Previously I mentioned in Automorphism group of a Lie group $G$ vs that of a double covering group $\tilde{G}$: same or not? that the automorphism group of a Lie group 𝐺 may be the same as that of its double covering group $\tilde{𝐺̃}$. So $1 \to \mathbf{Z}/2 \to \tilde{G} \to G \to 1,$ either if it is (1) a double cover or (2) a universal double cover ($\pi_1(\tilde{𝐺̃})=0$).
More concretely, let us consider the indefinite orthogonal group $O(p,q)$. There are as many as 8 different double covers of $O(p, q)$.
For $p, q \neq 0$, which correspond to the extensions of the center (which is either $\mathbf{Z}/2 \times \mathbf{Z}/2$ or $\mathbf{Z}/4$) by $\mathbf{Z}/2$. Only two of them are pin groups—those that admit the Clifford algebra as a representation.

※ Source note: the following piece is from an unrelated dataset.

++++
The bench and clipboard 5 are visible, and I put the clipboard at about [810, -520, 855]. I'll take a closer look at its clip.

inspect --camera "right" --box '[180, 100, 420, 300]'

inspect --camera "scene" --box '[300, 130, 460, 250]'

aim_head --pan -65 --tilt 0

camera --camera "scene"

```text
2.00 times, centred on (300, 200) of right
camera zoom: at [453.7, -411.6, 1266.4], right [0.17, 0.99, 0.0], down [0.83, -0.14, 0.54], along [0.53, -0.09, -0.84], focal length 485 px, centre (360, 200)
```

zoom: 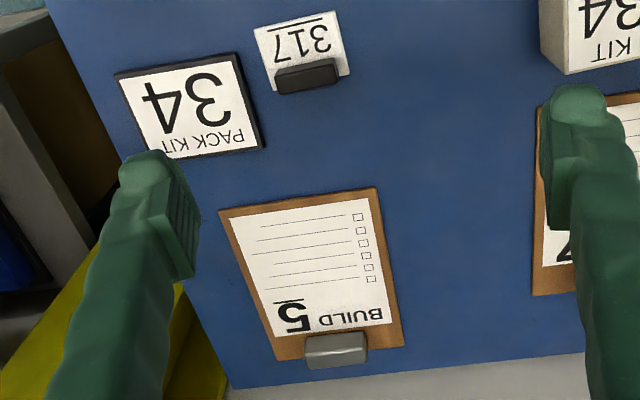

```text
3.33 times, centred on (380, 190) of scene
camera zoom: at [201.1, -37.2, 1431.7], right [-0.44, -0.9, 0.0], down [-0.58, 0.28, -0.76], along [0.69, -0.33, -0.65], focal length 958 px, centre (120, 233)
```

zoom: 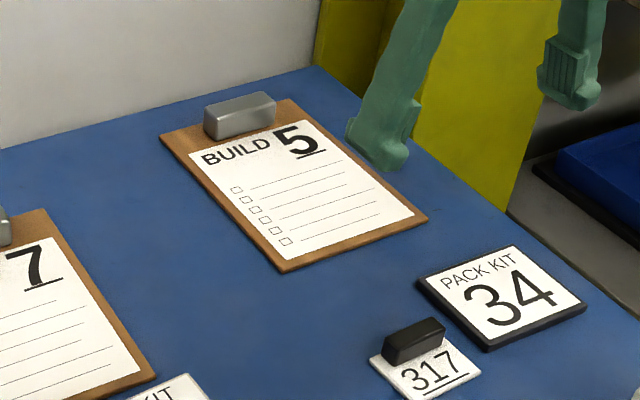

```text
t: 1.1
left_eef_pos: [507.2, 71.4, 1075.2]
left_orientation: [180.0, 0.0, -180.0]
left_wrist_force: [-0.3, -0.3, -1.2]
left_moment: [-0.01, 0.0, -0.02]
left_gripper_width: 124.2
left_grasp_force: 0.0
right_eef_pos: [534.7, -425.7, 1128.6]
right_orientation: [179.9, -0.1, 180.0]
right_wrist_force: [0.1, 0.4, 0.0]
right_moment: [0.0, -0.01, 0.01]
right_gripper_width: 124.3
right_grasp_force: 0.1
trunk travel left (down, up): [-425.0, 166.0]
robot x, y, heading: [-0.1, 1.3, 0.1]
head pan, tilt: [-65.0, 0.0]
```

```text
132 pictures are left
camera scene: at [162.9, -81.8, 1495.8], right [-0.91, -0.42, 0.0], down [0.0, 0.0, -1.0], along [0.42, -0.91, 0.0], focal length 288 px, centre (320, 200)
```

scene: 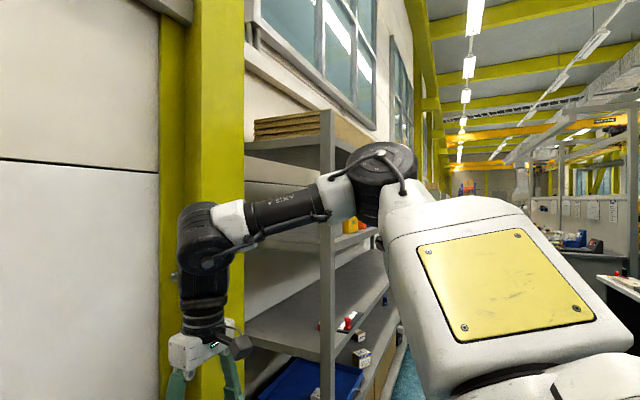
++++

They are called $Pin(p, q)$ and $Pin(q, p)$ respectively. I suppose are these $Pin(p, q)$ and $Pin(q, p)$ are universal double covers, because they are both simply connected.
Am I correct that all the others are also simply connected? Thus, they are all universal double covers?
Are the automorphism group (including Inn, Out and Aut) of indefinite orthogonal Lie group $G=O(p,q)$ is the same as that of a double covering group $\tilde{G}$?